Thesis: “Motion (i.e., change) is impossible”


The Parmenidean Argument:


Major: Motion is a passage from being to non-being and vice-versa.
Minor: But non-being is impossible.
Conclusion: Therefore, motion is impossible.

In support of the premises:
Major: This is posited as the definition of motion.
Minor: Non-being cannot exist, by definition. Therefore, the passage to or from non-being is impossible.
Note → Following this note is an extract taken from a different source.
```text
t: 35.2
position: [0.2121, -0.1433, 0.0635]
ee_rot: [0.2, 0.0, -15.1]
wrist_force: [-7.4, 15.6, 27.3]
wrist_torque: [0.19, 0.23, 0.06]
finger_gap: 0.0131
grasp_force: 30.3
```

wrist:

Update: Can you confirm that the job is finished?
The Aristotelian-Scholastic Reply:

I distinguish the major: that motion is a passage from being secundum quid to non-being secundum quid and vice-versa, I concede; but that motion is a passage from being simpliciter to non-being simpliciter and vice-versa, I deny. Explanation: Motion is a passage from potential being to actual being. Something in potency is being simpliciter and non-being secundum quid: that it to say, something that is in potency is in the fundamental sense of having existence, but it is not in a secondary respect, insofar as it is not yet this or that, it is not such and such. When this thing that is in potency is moved to act, it receives a new modification that it lacked before (or loses what it had before), all the while remaining in existence. Motion does not involve the existence of non-existence, but the modification of what is in existence throughout the motion. This is true not only of accidental change, but also, in its own way, of substantial change (absolute generation and corruption).

I contradistinguish the minor: that the existence of non-being simpliciter is impossible, I concede; but that the existence of non-being secundum quid is impossible, I deny. Explanation: It is certainly impossible for a substance both to exist and not to exist at the same time--this is the primary meaning of the principle of non-contradiction. But it is not impossible for a substance or subject (e.g., matter) to lack a certain form, and hence to be non-being in a certain respect; the latter is a being simpliciter, but is non-being secundum quid, i.e., insofar as it is (exists), but is not such and such.

And I deny the conclusion.

1 comment:

dida said...

Greetings good Doc,

would you say that in giving Aristotle's answer to Parmenides' argument, you are thereby necessarily commited to hylemorphism?